(CHALLENGE)
Drop the pictures, then extract the listing word for word.

(PROVIDED MATERIAL)
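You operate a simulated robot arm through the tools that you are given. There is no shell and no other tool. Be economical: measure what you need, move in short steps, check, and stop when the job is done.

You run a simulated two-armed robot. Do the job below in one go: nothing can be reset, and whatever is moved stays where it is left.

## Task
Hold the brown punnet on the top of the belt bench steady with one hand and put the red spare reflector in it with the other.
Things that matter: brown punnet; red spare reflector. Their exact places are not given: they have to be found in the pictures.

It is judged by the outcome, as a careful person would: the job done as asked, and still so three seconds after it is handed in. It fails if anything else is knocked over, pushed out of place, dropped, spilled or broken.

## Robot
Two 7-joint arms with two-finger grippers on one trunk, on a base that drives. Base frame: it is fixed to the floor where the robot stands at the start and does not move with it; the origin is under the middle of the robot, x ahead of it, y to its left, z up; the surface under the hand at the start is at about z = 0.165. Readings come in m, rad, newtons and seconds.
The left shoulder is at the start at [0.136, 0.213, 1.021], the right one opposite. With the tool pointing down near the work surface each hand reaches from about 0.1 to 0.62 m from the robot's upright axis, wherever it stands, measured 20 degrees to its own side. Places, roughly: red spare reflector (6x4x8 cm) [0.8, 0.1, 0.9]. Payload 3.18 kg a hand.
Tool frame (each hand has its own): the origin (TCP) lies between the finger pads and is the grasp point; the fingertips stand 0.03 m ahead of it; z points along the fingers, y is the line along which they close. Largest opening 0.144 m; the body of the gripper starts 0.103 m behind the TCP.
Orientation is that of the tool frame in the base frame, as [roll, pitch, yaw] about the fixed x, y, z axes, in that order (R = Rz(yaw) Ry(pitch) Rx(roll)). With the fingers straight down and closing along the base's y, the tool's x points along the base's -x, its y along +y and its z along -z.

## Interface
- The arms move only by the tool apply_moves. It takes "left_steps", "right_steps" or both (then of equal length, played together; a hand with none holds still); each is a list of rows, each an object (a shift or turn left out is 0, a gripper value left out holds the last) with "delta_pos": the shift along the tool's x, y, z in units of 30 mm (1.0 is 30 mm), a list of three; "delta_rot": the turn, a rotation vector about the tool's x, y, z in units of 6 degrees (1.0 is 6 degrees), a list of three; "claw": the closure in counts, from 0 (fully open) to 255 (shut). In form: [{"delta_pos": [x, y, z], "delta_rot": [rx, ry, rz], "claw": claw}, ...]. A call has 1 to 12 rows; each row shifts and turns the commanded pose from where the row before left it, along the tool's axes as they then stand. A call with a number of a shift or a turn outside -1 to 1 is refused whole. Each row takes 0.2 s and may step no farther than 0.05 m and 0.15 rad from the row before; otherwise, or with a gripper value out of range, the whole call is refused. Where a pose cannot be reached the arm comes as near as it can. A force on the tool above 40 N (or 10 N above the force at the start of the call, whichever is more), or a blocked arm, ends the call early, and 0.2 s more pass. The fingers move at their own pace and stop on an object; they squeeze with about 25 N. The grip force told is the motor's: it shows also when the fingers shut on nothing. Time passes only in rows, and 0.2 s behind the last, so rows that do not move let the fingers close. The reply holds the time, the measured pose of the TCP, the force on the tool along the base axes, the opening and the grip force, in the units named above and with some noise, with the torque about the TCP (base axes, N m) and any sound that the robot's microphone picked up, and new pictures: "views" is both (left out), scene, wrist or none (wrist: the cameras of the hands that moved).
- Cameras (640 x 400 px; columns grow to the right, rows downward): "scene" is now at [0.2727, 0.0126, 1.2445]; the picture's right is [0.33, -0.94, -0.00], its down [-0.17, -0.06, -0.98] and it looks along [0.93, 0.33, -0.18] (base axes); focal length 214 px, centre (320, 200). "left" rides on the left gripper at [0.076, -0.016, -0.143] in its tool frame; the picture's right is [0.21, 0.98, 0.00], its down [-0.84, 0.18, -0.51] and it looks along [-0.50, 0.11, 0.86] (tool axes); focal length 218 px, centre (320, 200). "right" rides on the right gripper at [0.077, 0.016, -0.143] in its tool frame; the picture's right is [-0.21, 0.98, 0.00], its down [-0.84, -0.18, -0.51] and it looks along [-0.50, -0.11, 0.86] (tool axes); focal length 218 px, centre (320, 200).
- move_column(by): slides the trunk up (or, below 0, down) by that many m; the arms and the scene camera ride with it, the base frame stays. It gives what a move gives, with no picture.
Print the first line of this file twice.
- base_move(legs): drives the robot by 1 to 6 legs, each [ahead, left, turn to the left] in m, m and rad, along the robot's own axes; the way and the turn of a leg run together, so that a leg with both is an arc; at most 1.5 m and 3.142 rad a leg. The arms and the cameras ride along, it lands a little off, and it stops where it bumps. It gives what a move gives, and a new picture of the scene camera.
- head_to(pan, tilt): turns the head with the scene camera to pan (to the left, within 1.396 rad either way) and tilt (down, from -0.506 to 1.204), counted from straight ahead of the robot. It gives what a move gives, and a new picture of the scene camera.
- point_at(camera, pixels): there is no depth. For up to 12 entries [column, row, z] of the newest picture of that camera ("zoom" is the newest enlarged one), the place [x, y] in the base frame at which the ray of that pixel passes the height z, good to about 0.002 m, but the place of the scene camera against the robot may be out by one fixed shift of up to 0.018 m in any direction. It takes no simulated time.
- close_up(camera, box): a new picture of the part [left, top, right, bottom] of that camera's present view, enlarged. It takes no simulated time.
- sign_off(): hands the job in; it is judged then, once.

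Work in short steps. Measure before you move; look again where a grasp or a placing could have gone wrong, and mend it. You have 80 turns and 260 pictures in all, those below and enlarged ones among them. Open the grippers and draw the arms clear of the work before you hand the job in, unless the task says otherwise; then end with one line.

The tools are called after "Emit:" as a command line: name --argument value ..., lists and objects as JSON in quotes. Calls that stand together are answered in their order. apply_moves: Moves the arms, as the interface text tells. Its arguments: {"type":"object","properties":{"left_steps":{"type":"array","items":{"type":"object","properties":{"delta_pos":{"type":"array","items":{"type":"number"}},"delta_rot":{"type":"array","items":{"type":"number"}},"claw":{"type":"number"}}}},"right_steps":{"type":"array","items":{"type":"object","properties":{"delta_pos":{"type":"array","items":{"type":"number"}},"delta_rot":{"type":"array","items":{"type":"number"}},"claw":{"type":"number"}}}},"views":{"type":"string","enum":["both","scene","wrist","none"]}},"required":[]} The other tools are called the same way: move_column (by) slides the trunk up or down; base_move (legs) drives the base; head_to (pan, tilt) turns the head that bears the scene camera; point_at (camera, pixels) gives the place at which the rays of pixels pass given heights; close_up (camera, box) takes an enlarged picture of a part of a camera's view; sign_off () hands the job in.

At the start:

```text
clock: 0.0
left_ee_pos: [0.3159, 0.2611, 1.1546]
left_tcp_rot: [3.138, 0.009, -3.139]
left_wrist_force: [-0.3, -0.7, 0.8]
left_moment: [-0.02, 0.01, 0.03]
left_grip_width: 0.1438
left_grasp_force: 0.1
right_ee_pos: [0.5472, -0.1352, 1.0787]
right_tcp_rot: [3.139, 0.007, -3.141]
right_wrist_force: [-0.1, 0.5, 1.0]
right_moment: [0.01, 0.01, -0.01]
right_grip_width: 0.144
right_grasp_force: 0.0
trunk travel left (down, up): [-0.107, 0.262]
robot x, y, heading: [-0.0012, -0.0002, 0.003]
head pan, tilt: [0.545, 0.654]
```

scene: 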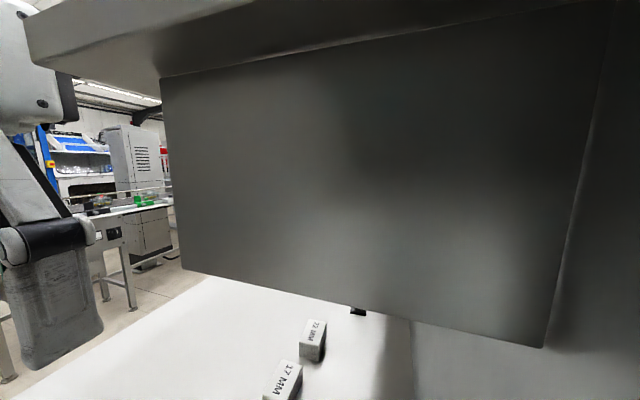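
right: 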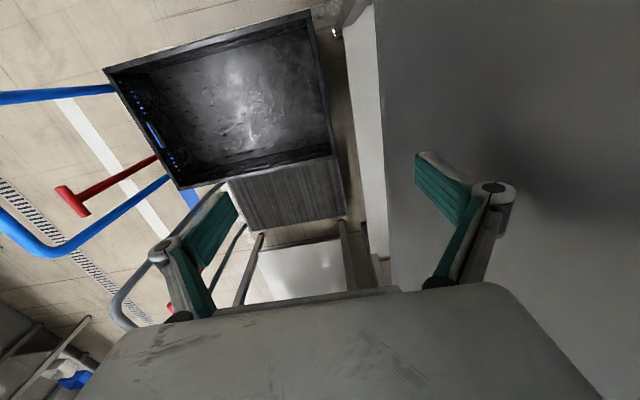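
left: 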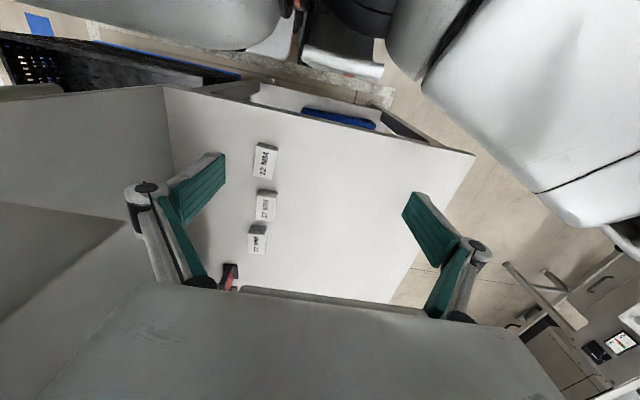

(RESULT BELOW)
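You operate a simulated robot arm through the tools that you are given. There is no shell and no other tool. Be economical: measure what you need, move in short steps, check, and stop when the job is done.

You run a simulated two-armed robot. Do the job below in one go: nothing can be reset, and whatever is moved stays where it is left.

## Task
Hold the brown punnet on the top of the belt bench steady with one hand and put the red spare reflector in it with the other.
Things that matter: brown punnet; red spare reflector. Their exact places are not given: they have to be found in the pictures.

It is judged by the outcome, as a careful person would: the job done as asked, and still so three seconds after it is handed in. It fails if anything else is knocked over, pushed out of place, dropped, spilled or broken.

## Robot
Two 7-joint arms with two-finger grippers on one trunk, on a base that drives. Base frame: it is fixed to the floor where the robot stands at the start and does not move with it; the origin is under the middle of the robot, x ahead of it, y to its left, z up; the surface under the hand at the start is at about z = 0.165. Readings come in m, rad, newtons and seconds.
The left shoulder is at the start at [0.136, 0.213, 1.021], the right one opposite. With the tool pointing down near the work surface each hand reaches from about 0.1 to 0.62 m from the robot's upright axis, wherever it stands, measured 20 degrees to its own side. Places, roughly: red spare reflector (6x4x8 cm) [0.8, 0.1, 0.9]. Payload 3.18 kg a hand.
Tool frame (each hand has its own): the origin (TCP) lies between the finger pads and is the grasp point; the fingertips stand 0.03 m ahead of it; z points along the fingers, y is the line along which they close. Largest opening 0.144 m; the body of the gripper starts 0.103 m behind the TCP.
Orientation is that of the tool frame in the base frame, as [roll, pitch, yaw] about the fixed x, y, z axes, in that order (R = Rz(yaw) Ry(pitch) Rx(roll)). With the fingers straight down and closing along the base's y, the tool's x points along the base's -x, its y along +y and its z along -z.

## Interface
- The arms move only by the tool apply_moves. It takes "left_steps", "right_steps" or both (then of equal length, played together; a hand with none holds still); each is a list of rows, each an object (a shift or turn left out is 0, a gripper value left out holds the last) with "delta_pos": the shift along the tool's x, y, z in units of 30 mm (1.0 is 30 mm), a list of three; "delta_rot": the turn, a rotation vector about the tool's x, y, z in units of 6 degrees (1.0 is 6 degrees), a list of three; "claw": the closure in counts, from 0 (fully open) to 255 (shut). In form: [{"delta_pos": [x, y, z], "delta_rot": [rx, ry, rz], "claw": claw}, ...]. A call has 1 to 12 rows; each row shifts and turns the commanded pose from where the row before left it, along the tool's axes as they then stand. A call with a number of a shift or a turn outside -1 to 1 is refused whole. Each row takes 0.2 s and may step no farther than 0.05 m and 0.15 rad from the row before; otherwise, or with a gripper value out of range, the whole call is refused. Where a pose cannot be reached the arm comes as near as it can. A force on the tool above 40 N (or 10 N above the force at the start of the call, whichever is more), or a blocked arm, ends the call early, and 0.2 s more pass. The fingers move at their own pace and stop on an object; they squeeze with about 25 N. The grip force told is the motor's: it shows also when the fingers shut on nothing. Time passes only in rows, and 0.2 s behind the last, so rows that do not move let the fingers close. The reply holds the time, the measured pose of the TCP, the force on the tool along the base axes, the opening and the grip force, in the units named above and with some noise, with the torque about the TCP (base axes, N m) and any sound that the robot's microphone picked up, and new pictures: "views" is both (left out), scene, wrist or none (wrist: the cameras of the hands that moved).
- Cameras (640 x 400 px; columns grow to the right, rows downward): "scene" is now at [0.2727, 0.0126, 1.2445]; the picture's right is [0.33, -0.94, -0.00], its down [-0.17, -0.06, -0.98] and it looks along [0.93, 0.33, -0.18] (base axes); focal length 214 px, centre (320, 200). "left" rides on the left gripper at [0.076, -0.016, -0.143] in its tool frame; the picture's right is [0.21, 0.98, 0.00], its down [-0.84, 0.18, -0.51] and it looks along [-0.50, 0.11, 0.86] (tool axes); focal length 218 px, centre (320, 200). "right" rides on the right gripper at [0.077, 0.016, -0.143] in its tool frame; the picture's right is [-0.21, 0.98, 0.00], its down [-0.84, -0.18, -0.51] and it looks along [-0.50, -0.11, 0.86] (tool axes); focal length 218 px, centre (320, 200).
- move_column(by): slides the trunk up (or, below 0, down) by that many m; the arms and the scene camera ride with it, the base frame stays. It gives what a move gives, with no picture.
Print the first line of this file twice.
- base_move(legs): drives the robot by 1 to 6 legs, each [ahead, left, turn to the left] in m, m and rad, along the robot's own axes; the way and the turn of a leg run together, so that a leg with both is an arc; at most 1.5 m and 3.142 rad a leg. The arms and the cameras ride along, it lands a little off, and it stops where it bumps. It gives what a move gives, and a new picture of the scene camera.
- head_to(pan, tilt): turns the head with the scene camera to pan (to the left, within 1.396 rad either way) and tilt (down, from -0.506 to 1.204), counted from straight ahead of the robot. It gives what a move gives, and a new picture of the scene camera.
- point_at(camera, pixels): there is no depth. For up to 12 entries [column, row, z] of the newest picture of that camera ("zoom" is the newest enlarged one), the place [x, y] in the base frame at which the ray of that pixel passes the height z, good to about 0.002 m, but the place of the scene camera against the robot may be out by one fixed shift of up to 0.018 m in any direction. It takes no simulated time.
- close_up(camera, box): a new picture of the part [left, top, right, bottom] of that camera's present view, enlarged. It takes no simulated time.
- sign_off(): hands the job in; it is judged then, once.

Work in short steps. Measure before you move; look again where a grasp or a placing could have gone wrong, and mend it. You have 80 turns and 260 pictures in all, those below and enlarged ones among them. Open the grippers and draw the arms clear of the work before you hand the job in, unless the task says otherwise; then end with one line.

The tools are called after "Emit:" as a command line: name --argument value ..., lists and objects as JSON in quotes. Calls that stand together are answered in their order. apply_moves: Moves the arms, as the interface text tells. Its arguments: {"type":"object","properties":{"left_steps":{"type":"array","items":{"type":"object","properties":{"delta_pos":{"type":"array","items":{"type":"number"}},"delta_rot":{"type":"array","items":{"type":"number"}},"claw":{"type":"number"}}}},"right_steps":{"type":"array","items":{"type":"object","properties":{"delta_pos":{"type":"array","items":{"type":"number"}},"delta_rot":{"type":"array","items":{"type":"number"}},"claw":{"type":"number"}}}},"views":{"type":"string","enum":["both","scene","wrist","none"]}},"required":[]} The other tools are called the same way: move_column (by) slides the trunk up or down; base_move (legs) drives the base; head_to (pan, tilt) turns the head that bears the scene camera; point_at (camera, pixels) gives the place at which the rays of pixels pass given heights; close_up (camera, box) takes an enlarged picture of a part of a camera's view; sign_off () hands the job in.

At the start:

```text
clock: 0.0
left_ee_pos: [0.3159, 0.2611, 1.1546]
left_tcp_rot: [3.138, 0.009, -3.139]
left_wrist_force: [-0.3, -0.7, 0.8]
left_moment: [-0.02, 0.01, 0.03]
left_grip_width: 0.1438
left_grasp_force: 0.1
right_ee_pos: [0.5472, -0.1352, 1.0787]
right_tcp_rot: [3.139, 0.007, -3.141]
right_wrist_force: [-0.1, 0.5, 1.0]
right_moment: [0.01, 0.01, -0.01]
right_grip_width: 0.144
right_grasp_force: 0.0
trunk travel left (down, up): [-0.107, 0.262]
robot x, y, heading: [-0.0012, -0.0002, 0.003]
head pan, tilt: [0.545, 0.654]
```

scene: 
right: 
left: 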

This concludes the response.